§ GIVEN EXERCISE: Extend the source excerpt, starting right after its last sentence.

§ GIVEN MATERIAL:
[start]

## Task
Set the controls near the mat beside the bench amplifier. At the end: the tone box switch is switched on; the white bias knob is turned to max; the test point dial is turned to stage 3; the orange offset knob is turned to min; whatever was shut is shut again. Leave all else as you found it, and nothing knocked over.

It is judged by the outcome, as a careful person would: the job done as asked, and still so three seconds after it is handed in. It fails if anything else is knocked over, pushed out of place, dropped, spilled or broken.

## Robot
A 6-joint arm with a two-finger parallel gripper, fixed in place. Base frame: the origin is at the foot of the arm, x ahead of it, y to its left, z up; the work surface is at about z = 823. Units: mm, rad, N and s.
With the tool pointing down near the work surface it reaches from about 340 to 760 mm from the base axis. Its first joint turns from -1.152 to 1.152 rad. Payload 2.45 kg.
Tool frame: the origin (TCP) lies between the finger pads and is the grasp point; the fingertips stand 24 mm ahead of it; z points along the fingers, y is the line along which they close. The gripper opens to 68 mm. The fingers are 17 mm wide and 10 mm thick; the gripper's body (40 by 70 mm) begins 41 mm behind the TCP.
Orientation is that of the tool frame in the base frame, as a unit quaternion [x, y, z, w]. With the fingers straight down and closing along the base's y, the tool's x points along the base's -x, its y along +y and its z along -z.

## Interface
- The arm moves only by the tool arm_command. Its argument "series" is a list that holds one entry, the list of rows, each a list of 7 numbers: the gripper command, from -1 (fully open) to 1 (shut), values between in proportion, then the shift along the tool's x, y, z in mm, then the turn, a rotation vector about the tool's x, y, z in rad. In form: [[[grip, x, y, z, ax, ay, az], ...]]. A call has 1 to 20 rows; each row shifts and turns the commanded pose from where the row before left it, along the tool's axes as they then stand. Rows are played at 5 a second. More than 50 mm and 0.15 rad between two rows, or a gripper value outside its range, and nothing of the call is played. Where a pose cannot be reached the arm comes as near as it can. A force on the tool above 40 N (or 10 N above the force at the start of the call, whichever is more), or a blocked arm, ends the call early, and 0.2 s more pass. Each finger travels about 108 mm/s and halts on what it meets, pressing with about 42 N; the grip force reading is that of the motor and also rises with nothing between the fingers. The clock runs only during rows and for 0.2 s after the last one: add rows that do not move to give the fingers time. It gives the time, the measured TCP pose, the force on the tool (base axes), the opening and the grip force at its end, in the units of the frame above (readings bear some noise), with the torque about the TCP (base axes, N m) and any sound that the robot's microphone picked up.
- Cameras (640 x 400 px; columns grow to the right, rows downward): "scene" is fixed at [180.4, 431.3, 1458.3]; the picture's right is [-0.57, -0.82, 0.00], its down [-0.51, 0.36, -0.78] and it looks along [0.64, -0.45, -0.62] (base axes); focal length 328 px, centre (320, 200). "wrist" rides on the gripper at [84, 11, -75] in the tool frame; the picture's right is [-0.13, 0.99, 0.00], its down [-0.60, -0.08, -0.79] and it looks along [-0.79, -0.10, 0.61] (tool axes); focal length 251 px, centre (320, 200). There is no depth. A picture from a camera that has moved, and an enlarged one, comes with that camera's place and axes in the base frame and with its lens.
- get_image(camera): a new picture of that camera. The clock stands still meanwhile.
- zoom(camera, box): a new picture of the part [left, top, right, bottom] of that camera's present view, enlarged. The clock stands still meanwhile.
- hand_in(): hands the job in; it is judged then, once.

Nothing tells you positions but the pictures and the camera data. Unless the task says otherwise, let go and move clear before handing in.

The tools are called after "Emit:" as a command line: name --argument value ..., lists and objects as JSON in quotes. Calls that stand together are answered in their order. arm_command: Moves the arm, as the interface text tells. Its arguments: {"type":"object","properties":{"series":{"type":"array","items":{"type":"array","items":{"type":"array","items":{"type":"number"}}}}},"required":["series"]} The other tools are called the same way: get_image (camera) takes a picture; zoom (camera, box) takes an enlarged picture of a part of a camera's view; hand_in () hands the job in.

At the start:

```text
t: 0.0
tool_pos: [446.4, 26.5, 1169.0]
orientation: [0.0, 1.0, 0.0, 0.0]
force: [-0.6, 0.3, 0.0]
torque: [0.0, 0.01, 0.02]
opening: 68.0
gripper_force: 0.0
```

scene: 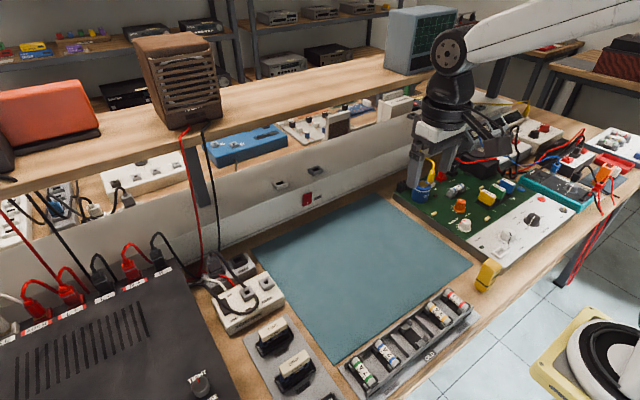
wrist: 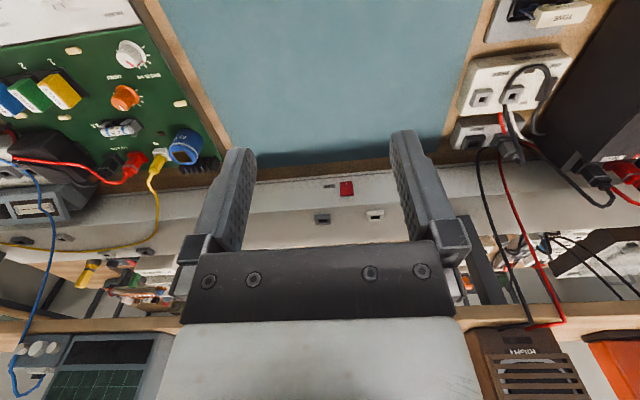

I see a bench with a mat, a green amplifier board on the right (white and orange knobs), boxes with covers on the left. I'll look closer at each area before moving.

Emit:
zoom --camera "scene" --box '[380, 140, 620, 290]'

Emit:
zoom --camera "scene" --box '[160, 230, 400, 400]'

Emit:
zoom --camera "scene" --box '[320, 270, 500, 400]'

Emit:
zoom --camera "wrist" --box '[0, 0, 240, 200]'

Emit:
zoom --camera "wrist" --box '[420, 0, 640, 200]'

[end]

§ SOURCE EXCERPT:
[start]

Hi there,

This is a discussion post that started off as a question: "Will OAuth
2 address how to protect a distributed HTTP (non HTTPS) service from
replay attacks?"

Various threads here have outlined the problem. Service providers
spread their HTTP service over numerous servers to increase response
times. However *for every single request* these servers have to (a)
search a central database or synchronised cache holding recent nonce/
timetsamps from other recent requests to detect a replay attack, and
then (b) store the nonce/timestamp of current request in the database
or cache, synchronising the latter with caches on other servers if
necessary. In a high traffic scenario the constant simultaneous
searching and writing/synchronising of the same database or cache is a
huge overhead.

The OAuth wiki is has a particularly disarming throwaway remark on
this issue.

> Making nonce-checking scale across a large number of servers is hard,
> since it is rapidly changing server-side state. I suspect most OAuth service
> providers with more than a single machine don't bother.

If this problem really can't be wished away, perhaps we need a solid,
dependable, synchronizing cache implementation as part of code
libraries acting as demonstrator code for the OAuth spec - e.g. using
JCS for a Java implementation?

[end]

§ ANSWER:
However, I'm fast coming to the conclusion that securing services at
all over HTTP is a fools errand. For server-to-server requests, using
HTTPS over HTTP is no real problem. For browser-to-server
communications (where e.g. the nonce/timestamp has been generated
server-side but used in the browser by some javascript) it's tempting
to think that you could use OAuth to secure the communication over
HTTP, which is nice because the page itself may have been served using
HTTP and you want to avoid "mixed HTTP/HTTPS" error messages,
particularly in IE. This thinking is flawed however because (a) OAuth
over plain HTTP is almost always prone to replay attacks, but (b) even
if you do all the hard work discussed above to harden your OAuth
protected services against replay attacks, the parent site is probably
open to replay attacks anyway if its using HTTP over HTTPS. That's
because even if you protect your login page with HTTPS, the subsequent
session cookies that your site uses can be stolen if they're served
using plain HTTP.

So, the point here is - if you're really worried about security, you
must use HTTPS. This lessens the power of OAuth for me somewhat. If
you're using HTTPS, why bother with nonces, timestamps and all the
rest? Now I realise that we can lose these parts of OAuth, but still
have the token based delegated access model wherein lies its real
power.

References:
http://groups.google.com/group/oauth/browse_thread/thread/ff93d23e0734a7d8/985e3909447a38fd
http://oauth.pbworks.com/Nonces

Best wishes,
Anthony.

-- 
You received this message because you are subscribed to the Google Groups 
"OAuth" group.
To post to this group, send email to [email protected].
To unsubscribe from this group, send email to 
[email protected].
For more options, visit this group at 
http://groups.google.com/group/oauth?hl=en.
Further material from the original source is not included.